Prime Minister Nouri al-Maliki had promised to crush the militias that have effectively ruled Basra for nearly three years. The U.S. military launched air strikes in the city to back the Iraqi effort.

But the ferocious response by the Mahdi Army, including rocket fire on the U.S.-controlled Green Zone and attacks throughout the Shiite south, caught the Iraqi government by surprise and sent officials scrambling for a way out of the crisis.

With gunmen again off the streets, a round-the-clock curfew imposed in Baghdad last week was lifted yesterday, except in Sadr City and two other Shiite neighborhoods. Streets of the capital buzzed with traffic and commerce.

Several rockets or mortars slammed yesterday into the Green Zone, the nerve center of the American mission in Iraq. The U.S. Embassy said there no reports of serious injuries. At least two Americans working for the U.S. government were killed in Green Zone attacks last week.

An American soldier was killed yesterday by a roadside bomb in northeastern Baghdad, the U.S. military said without specifying whether the attack occurred in a Shiite or Sunni area.

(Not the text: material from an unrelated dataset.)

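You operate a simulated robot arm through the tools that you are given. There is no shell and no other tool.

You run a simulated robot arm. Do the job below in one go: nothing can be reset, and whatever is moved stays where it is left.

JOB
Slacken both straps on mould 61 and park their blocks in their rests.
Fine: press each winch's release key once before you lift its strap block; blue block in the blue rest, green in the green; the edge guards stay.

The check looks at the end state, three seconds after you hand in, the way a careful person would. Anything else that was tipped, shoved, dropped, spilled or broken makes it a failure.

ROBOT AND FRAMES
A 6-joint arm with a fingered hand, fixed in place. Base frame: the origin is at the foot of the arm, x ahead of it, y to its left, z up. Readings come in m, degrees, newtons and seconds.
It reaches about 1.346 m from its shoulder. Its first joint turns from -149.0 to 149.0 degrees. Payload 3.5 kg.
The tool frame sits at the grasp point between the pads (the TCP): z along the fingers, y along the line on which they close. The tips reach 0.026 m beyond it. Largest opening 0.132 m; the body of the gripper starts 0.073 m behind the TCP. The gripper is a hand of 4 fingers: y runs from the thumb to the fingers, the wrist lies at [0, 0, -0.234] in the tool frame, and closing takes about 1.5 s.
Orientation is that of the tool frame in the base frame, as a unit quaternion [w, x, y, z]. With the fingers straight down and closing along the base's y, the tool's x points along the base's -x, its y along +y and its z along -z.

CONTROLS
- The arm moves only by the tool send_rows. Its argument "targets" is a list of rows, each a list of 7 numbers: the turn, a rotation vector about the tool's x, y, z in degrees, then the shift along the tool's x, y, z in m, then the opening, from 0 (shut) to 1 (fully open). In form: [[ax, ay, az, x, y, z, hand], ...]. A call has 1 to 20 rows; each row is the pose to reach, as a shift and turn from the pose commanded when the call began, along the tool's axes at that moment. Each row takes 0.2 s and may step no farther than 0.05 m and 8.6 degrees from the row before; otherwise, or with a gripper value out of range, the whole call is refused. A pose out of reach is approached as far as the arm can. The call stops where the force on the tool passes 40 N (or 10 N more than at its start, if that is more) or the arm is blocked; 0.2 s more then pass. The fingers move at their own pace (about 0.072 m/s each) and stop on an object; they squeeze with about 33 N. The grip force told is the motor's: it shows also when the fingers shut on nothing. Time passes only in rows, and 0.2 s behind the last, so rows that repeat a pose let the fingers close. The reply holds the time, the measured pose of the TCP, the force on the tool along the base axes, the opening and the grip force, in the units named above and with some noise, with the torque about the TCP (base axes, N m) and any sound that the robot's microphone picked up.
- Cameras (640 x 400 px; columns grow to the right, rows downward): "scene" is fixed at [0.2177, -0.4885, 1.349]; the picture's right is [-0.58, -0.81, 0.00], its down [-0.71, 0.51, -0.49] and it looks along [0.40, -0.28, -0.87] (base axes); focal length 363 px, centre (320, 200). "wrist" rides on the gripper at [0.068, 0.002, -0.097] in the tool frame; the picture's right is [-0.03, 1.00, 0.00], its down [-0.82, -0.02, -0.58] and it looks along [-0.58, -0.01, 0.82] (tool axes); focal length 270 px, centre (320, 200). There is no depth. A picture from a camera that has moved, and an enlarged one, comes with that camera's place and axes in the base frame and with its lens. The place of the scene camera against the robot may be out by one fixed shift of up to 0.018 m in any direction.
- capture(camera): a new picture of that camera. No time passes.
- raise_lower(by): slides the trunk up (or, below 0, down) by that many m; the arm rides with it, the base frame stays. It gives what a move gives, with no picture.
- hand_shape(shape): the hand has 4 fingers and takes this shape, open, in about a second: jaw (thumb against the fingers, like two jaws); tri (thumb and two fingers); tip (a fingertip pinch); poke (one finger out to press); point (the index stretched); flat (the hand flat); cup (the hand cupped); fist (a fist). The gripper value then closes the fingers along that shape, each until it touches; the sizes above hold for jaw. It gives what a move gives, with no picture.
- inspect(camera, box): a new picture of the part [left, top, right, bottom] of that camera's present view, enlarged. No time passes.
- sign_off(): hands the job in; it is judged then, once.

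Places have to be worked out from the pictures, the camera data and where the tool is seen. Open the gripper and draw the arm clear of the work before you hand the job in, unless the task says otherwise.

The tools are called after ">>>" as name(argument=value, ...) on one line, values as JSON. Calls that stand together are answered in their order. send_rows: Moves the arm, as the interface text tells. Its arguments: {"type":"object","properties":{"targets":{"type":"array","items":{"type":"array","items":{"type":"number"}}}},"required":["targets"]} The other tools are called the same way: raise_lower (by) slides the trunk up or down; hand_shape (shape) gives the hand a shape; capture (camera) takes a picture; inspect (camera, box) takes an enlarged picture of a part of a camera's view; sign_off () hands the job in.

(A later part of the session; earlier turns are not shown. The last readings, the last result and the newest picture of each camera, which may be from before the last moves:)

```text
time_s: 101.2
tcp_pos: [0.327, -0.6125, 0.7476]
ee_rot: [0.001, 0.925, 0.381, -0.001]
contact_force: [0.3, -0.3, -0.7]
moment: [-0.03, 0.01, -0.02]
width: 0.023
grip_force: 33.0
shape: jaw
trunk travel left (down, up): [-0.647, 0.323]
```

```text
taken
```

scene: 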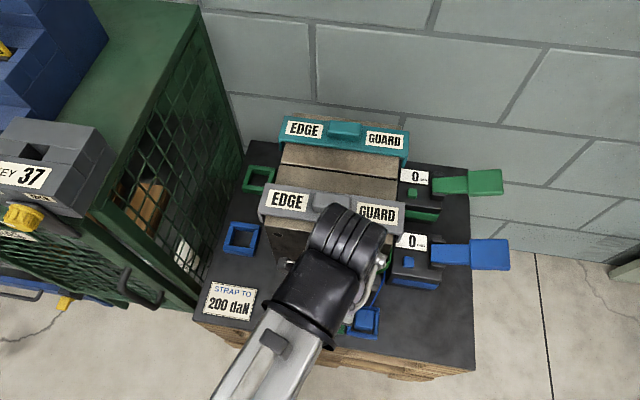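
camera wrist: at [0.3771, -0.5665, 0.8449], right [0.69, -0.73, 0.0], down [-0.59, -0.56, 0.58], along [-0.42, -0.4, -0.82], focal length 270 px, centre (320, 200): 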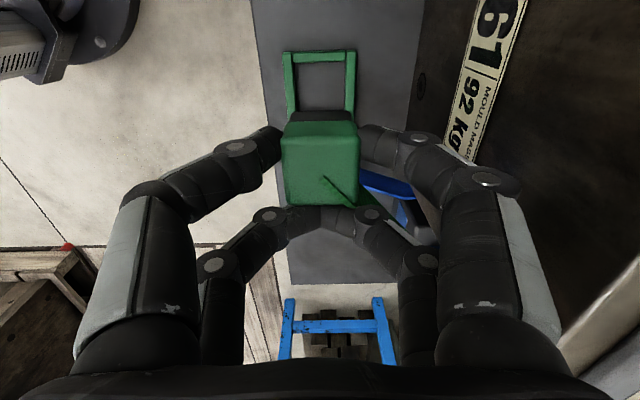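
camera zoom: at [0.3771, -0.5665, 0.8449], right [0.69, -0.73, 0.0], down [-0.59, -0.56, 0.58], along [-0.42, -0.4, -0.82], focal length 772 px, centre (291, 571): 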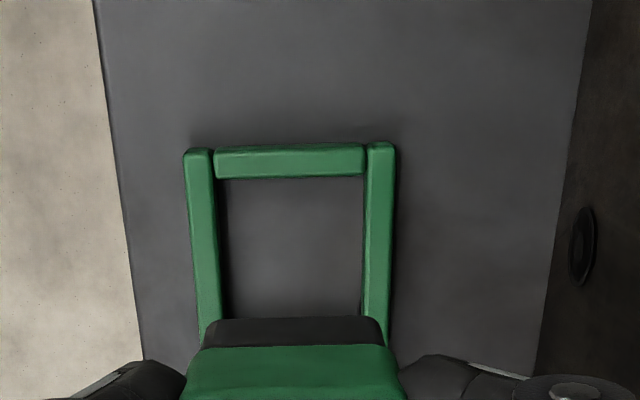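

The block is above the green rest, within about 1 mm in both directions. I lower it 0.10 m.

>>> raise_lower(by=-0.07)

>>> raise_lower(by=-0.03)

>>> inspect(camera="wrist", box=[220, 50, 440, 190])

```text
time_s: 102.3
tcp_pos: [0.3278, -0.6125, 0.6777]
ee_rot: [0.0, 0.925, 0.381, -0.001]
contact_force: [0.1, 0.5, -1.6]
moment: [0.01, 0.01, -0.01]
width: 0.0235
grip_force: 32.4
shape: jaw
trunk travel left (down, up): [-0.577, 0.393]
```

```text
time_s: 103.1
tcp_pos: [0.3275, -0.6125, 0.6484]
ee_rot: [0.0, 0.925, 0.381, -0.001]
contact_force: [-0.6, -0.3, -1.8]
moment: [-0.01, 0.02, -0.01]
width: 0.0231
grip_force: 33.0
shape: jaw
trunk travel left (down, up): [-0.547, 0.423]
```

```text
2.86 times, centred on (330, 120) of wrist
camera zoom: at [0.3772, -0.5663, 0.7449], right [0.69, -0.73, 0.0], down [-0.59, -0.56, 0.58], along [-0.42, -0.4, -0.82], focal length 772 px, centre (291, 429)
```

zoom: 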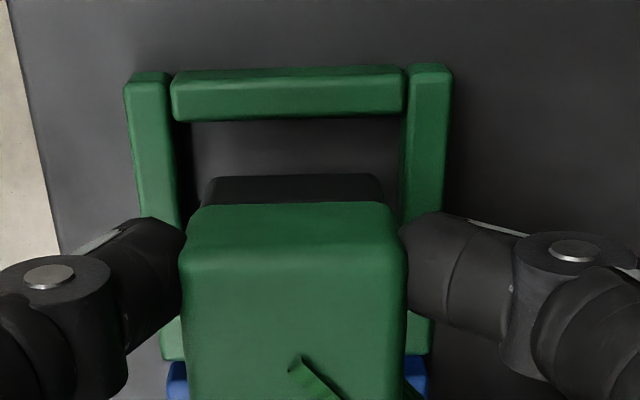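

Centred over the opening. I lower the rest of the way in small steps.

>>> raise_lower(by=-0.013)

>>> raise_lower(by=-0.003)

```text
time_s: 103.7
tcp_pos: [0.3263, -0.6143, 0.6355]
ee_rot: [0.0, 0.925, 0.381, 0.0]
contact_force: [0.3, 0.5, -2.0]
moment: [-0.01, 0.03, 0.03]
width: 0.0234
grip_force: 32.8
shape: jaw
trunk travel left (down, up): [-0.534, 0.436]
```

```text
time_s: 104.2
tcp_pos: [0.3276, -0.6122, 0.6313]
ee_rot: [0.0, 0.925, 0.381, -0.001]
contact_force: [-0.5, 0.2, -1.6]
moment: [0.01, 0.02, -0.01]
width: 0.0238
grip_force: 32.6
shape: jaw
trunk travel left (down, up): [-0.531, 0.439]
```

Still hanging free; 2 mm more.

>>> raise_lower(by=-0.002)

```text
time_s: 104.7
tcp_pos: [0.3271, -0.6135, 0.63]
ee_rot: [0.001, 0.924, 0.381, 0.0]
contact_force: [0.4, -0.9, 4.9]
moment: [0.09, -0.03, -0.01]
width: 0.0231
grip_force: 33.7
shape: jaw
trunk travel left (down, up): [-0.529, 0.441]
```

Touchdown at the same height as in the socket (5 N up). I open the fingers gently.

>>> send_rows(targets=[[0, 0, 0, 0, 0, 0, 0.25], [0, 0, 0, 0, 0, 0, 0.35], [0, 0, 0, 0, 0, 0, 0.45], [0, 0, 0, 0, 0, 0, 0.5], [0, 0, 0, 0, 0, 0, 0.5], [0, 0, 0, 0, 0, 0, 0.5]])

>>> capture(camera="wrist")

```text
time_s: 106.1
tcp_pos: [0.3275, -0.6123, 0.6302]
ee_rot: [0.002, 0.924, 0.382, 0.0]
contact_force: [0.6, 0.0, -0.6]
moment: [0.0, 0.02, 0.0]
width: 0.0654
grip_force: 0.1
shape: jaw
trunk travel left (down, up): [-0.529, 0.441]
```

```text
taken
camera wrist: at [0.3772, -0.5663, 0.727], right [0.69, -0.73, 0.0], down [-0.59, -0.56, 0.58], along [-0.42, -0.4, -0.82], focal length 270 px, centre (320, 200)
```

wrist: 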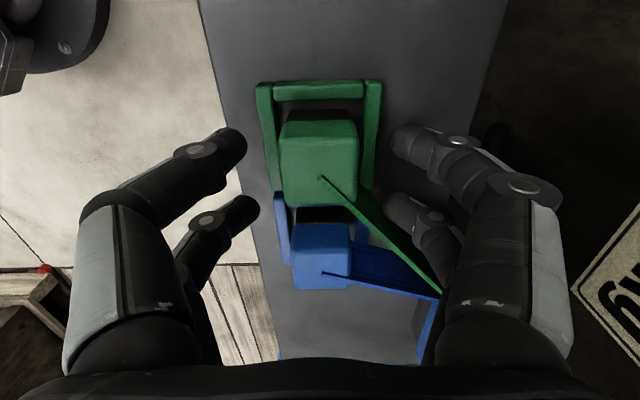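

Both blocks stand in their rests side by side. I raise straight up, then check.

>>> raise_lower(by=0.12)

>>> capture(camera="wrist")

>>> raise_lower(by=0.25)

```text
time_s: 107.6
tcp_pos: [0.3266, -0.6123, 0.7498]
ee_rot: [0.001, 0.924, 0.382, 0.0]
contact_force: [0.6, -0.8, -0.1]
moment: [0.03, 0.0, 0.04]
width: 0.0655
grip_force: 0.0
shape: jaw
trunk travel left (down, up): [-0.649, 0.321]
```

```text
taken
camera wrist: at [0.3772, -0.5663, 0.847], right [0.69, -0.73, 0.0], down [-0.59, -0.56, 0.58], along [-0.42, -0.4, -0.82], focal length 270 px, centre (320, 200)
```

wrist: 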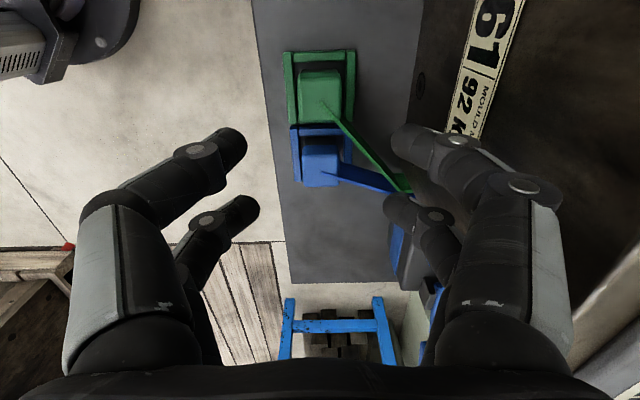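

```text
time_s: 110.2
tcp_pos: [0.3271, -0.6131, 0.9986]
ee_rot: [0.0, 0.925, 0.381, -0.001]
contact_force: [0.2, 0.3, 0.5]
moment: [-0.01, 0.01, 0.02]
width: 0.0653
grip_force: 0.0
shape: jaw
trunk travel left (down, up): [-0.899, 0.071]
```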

Also yesterday, Tahseen al-Sheikhly, a well-known civilian spokesman for the Baghdad security operation who was kidnapped Thursday, was released in the capital, said a police officer who spoke on condition of anonymity because he was not authorized to disclose the information. The Baghdad military spokesman's office confirmed the release without providing further details.

Fighting in the south helped make March the deadliest month for Iraqis since last summer, according to figures compiled by the Associated Press.

At least 1,247 Iraqis - civilians and security personnel - had been killed as of yesterday, according to figures compiled from police and U.S. military reports. The figure was nearly double the tally for February and the biggest monthly toll since August, when 1,956 people died violently.

In ordering his militia to stop fighting, Sadr also demanded concessions from the Iraqi government, including an end to the "illegal raids and arrests" of his followers and the release of all detainees who have not been convicted of any offenses.

Sadrists in Basra complained that police were still conducting raids in the area last night and that their followers might start carrying weapons again for self-defense.

Government spokesman Ali al-Dabbagh welcomed Sadr's decision but told reporters yesterday that no political group was above the law. Sadr's supporters believed the security crackdown in Basra was aimed at weakening their movement before provincial elections this fall.

U.S. and Iraqi officials insisted the operation was directed at criminals and rogue militiamen - some allegedly linked to Iran - but not against the Sadrist movement, which controls 30 of the 275 seats in the national parliament.

But well-informed Iraqi political officials said the Iranians played a key role in working out the peace deal, boosting the Islamic Republic's influence among the majority Shiite community. The officials spoke on condition of anonymity because of the sensitivity of the information.